AIM OF THE EXERCISE:
Please copy all the lines that follow, word for word.

DATASET CONTENT:
-- Begin --

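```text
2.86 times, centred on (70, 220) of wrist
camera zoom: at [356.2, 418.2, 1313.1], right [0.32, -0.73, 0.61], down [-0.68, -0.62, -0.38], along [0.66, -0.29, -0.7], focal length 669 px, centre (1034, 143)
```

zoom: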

-- End --

EXERCISE SOLUTION:
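```text
2.86 times, centred on (70, 220) of wrist
camera zoom: at [356.2, 418.2, 1313.1], right [0.32, -0.73, 0.61], down [-0.68, -0.62, -0.38], along [0.66, -0.29, -0.7], focal length 669 px, centre (1034, 143)
```

zoom: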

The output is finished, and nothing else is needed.